● SHORT TASK
How many lines in the listing below include the word "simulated"? Reply with the count alone.
---------- DATA SECTION ----------
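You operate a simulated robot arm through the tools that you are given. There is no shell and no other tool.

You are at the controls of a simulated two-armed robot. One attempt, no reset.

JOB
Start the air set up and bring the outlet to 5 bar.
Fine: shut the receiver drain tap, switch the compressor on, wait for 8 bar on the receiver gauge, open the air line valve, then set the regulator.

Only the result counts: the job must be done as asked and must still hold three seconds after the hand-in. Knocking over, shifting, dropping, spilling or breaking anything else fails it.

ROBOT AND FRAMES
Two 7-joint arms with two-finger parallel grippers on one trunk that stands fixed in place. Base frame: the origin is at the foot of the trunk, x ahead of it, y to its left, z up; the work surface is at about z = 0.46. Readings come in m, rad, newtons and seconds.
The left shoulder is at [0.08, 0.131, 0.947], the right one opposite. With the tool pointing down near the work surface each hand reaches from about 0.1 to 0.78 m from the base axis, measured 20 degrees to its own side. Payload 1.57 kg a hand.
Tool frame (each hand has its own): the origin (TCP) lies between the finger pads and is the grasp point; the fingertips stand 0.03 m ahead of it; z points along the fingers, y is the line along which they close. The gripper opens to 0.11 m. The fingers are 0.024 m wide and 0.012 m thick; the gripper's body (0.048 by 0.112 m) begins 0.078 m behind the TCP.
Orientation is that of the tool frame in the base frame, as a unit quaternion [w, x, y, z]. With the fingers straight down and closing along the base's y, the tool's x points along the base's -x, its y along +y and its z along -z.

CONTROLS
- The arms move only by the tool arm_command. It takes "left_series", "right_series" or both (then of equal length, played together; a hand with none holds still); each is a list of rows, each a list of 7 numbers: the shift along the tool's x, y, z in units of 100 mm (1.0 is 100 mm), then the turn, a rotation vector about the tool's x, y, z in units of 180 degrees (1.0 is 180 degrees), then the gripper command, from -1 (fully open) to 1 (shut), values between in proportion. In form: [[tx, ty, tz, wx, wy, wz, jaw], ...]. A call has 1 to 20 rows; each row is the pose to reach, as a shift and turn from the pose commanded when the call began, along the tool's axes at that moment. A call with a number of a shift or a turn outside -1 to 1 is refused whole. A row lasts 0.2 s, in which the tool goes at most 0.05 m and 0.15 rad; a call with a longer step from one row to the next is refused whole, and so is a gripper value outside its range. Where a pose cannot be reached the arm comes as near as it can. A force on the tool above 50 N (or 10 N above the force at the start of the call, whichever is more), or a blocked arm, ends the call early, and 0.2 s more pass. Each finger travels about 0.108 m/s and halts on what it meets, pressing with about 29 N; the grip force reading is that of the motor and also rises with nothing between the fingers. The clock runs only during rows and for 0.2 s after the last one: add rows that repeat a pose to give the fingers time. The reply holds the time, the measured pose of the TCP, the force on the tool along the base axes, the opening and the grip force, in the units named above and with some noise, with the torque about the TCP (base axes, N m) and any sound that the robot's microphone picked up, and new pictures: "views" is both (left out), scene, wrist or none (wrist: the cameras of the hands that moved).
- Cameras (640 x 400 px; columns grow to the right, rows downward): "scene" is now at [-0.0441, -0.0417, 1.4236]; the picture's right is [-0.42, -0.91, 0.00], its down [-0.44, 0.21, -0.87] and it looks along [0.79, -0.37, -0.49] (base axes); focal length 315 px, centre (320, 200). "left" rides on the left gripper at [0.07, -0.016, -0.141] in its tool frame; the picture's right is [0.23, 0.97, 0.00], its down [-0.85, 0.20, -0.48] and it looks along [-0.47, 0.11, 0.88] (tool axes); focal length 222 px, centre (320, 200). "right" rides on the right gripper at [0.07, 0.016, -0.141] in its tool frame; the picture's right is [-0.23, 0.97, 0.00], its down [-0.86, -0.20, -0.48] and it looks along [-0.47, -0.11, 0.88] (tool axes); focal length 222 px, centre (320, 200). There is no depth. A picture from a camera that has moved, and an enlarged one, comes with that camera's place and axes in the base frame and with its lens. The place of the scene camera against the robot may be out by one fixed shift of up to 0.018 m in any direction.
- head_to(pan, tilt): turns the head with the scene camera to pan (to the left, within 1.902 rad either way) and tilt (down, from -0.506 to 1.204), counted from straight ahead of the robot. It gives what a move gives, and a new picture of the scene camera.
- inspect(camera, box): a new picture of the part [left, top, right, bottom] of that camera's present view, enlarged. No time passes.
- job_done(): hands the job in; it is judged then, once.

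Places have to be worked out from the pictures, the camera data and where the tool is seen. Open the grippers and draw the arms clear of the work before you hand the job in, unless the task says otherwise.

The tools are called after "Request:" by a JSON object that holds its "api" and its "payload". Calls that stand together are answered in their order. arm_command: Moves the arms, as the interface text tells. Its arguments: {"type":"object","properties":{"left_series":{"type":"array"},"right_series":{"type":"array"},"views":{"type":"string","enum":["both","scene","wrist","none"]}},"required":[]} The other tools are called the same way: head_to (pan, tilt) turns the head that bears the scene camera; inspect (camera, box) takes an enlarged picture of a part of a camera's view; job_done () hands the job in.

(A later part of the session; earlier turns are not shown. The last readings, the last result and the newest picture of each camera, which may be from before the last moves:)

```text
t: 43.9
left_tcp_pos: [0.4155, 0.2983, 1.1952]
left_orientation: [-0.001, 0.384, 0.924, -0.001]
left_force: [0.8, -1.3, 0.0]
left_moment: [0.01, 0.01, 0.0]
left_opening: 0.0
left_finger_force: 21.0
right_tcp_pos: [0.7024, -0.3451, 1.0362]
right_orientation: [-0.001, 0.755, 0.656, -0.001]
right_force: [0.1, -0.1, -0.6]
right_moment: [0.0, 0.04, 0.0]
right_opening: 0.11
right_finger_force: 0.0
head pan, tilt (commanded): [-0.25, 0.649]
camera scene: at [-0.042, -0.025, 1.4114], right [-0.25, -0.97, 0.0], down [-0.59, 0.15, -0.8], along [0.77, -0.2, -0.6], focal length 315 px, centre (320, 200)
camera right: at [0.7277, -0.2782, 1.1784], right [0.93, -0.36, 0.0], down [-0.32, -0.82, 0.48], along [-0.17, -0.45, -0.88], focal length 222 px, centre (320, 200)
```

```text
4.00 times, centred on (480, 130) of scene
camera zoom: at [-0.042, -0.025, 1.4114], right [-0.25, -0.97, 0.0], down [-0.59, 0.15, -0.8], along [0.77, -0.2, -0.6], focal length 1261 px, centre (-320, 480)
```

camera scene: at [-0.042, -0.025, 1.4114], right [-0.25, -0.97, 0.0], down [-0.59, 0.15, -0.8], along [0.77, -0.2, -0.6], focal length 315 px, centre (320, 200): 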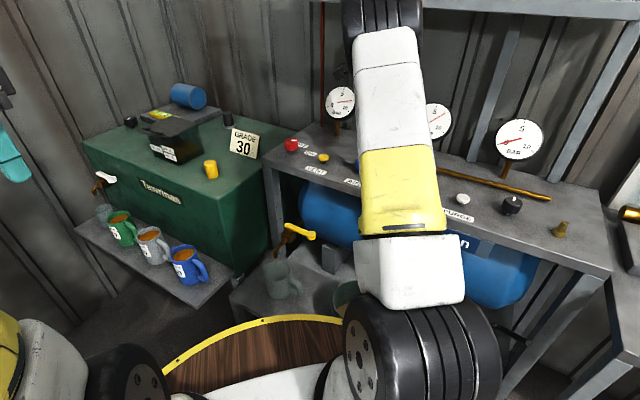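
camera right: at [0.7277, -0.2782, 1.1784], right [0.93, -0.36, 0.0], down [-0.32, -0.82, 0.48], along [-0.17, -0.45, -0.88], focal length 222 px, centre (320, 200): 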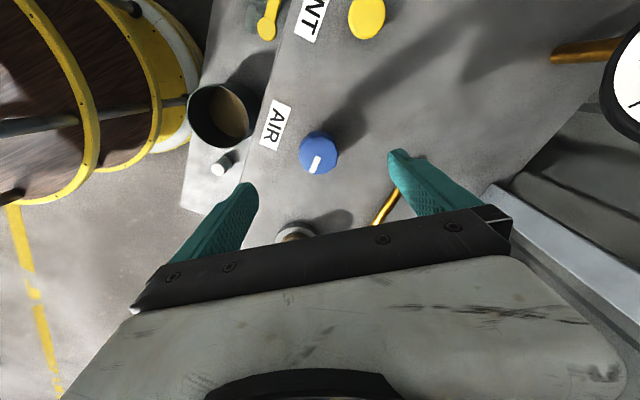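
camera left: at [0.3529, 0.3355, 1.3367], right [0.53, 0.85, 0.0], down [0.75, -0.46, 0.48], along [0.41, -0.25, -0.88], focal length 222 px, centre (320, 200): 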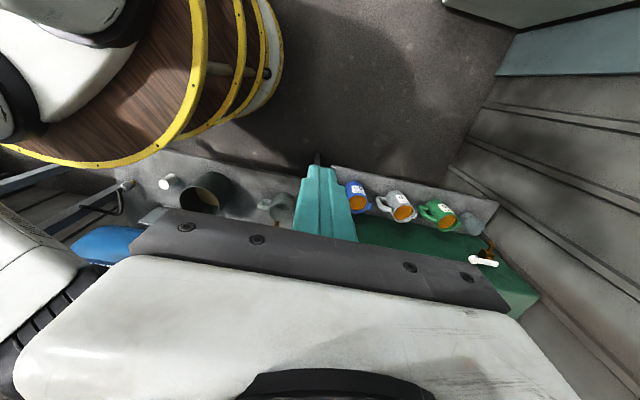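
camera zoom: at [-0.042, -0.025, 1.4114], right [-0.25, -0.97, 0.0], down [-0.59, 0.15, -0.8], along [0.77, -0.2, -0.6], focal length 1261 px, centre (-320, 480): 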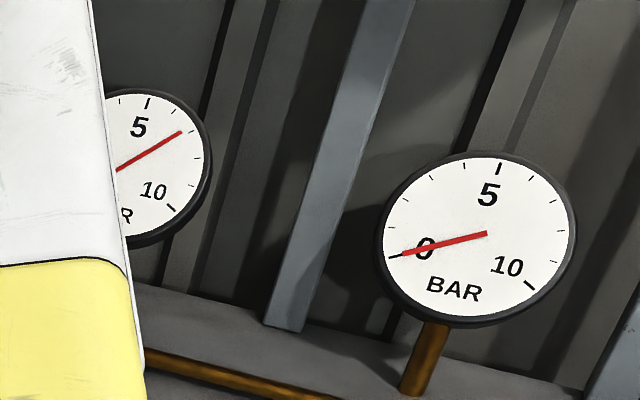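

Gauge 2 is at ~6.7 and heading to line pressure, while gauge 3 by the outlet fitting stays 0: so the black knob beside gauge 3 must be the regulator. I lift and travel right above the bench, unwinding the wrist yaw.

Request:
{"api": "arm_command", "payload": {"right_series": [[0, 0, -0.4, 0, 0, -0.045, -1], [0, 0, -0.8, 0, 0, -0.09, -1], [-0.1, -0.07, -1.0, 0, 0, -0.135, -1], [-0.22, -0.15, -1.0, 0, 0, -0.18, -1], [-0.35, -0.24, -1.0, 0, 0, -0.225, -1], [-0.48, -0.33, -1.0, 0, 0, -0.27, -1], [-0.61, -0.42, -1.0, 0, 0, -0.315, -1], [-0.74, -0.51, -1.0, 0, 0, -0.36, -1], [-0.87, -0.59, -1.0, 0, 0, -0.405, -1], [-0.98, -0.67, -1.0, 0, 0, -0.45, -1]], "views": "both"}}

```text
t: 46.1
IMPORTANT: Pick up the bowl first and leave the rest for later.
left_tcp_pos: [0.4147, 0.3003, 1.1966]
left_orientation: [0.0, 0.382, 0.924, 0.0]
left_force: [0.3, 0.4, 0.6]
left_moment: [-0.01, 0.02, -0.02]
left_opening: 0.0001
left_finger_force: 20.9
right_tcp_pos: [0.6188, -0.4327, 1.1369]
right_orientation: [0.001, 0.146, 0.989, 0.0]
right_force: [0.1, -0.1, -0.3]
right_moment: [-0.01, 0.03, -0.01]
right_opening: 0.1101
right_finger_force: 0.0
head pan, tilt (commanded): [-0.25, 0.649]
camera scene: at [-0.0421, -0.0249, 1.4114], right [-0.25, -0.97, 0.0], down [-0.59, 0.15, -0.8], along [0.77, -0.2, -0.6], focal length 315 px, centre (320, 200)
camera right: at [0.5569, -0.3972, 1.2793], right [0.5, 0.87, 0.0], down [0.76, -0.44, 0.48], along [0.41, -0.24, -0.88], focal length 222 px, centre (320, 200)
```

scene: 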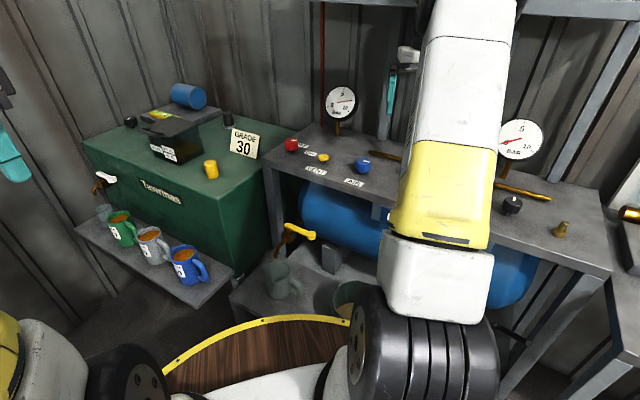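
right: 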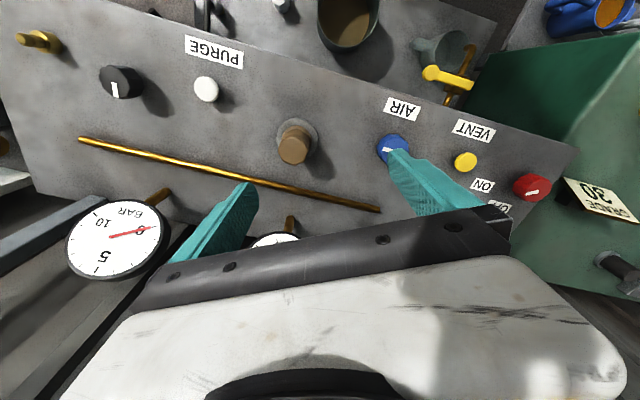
----------
● EXERCISE ANSWER
2